ANKARA (Reuters) – Turkey’s central bank is determined to combat soaring prices and will stick patiently to its tight policy stance, Governor Fatih Karahan told Reuters, as a series of aggressive rate hikes start to bring down sky-high inflation.
“We will maintain tightness and wait for data and expectations to get in line with our disinflation path. We think we still have some way to go in this regard,” Karahan said in an interview late on Wednesday.
“We want to see a significant and sustained fall in the underlying trend of monthly inflation. We are extremely determined to bring down inflation,” Karahan said in the interview, his first with the media since becoming central bank chief in February.
His hawkish tone comes after data on Wednesday showed Turkey’s annual inflation rate began what is expected to be a sustained fall in June, dipping more than expected to 71.6%. Monthly inflation also cooled markedly.
The central bank has held policy steady, vowing to act if the inflation outlook worsens, since raising rates by 500 basis points, or 5 percentage points, to 50% in March.
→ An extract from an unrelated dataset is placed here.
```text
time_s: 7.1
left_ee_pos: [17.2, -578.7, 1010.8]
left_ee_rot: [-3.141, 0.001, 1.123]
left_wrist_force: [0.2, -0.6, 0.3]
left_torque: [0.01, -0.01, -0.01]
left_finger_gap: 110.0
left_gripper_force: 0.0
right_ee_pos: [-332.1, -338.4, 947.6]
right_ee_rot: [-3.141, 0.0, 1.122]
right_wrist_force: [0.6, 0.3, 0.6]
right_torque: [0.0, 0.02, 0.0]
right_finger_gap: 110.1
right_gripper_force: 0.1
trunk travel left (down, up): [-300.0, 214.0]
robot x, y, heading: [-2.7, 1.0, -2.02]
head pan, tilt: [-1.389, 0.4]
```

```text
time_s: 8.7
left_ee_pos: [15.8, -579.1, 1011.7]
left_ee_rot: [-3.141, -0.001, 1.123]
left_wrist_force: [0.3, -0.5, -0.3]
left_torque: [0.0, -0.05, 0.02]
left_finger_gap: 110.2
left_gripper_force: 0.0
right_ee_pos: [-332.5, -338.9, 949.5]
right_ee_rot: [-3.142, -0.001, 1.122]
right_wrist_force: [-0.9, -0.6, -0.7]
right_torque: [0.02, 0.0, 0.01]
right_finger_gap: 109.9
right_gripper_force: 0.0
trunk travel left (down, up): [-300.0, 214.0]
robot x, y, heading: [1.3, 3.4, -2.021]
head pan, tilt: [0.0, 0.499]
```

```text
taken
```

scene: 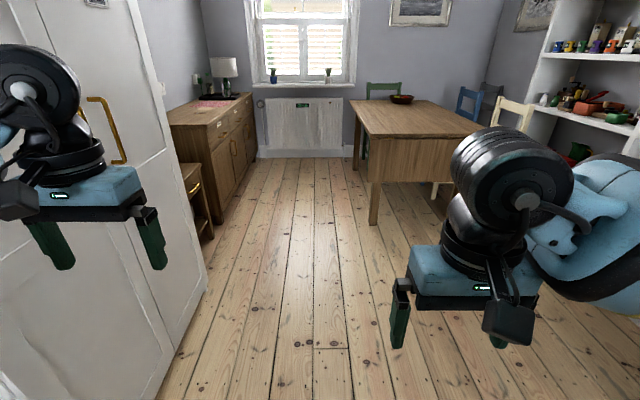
It has tightened by 4,150 basis points since June 2023, reversing a years-long low-rates policy championed by President Tayyip Erdogan to boost economic growth.
The lira weakened slightly to 32.5675 against the dollar and Istanbul’s main share index was 0.5% firmer on Thursday.
Annual inflation is down from 75.45% in May, the highest since November 2022.
Last month’s dip raised some expectations that the central bank would soon ease policy, with Goldman Sachs predicting a rate cut around September given building pressure on the lira.
But Karahan, who was a deputy bank governor before Erdogan named him chief in February, appeared to push back on this.
“We are seeing signs of demand rebalancing and its impact on prices. It is not healthy to draw conclusions from a single data point in this period of high volatility. We act with the determination and caution of a central bank,” he said.
QNB Finansbank said Karahan’s comments emphasised it was too early to perceive the June inflation dip as a trend change and aimed “to prevent expectations of an early interest rate cut”.
The central bank expects disinflation to take hold in the second half of the year and forecasts an end-year rate of 38%, due to its tight policy stance. Economists polled by Reuters expect the inflation rate to fall to around 42% by year end.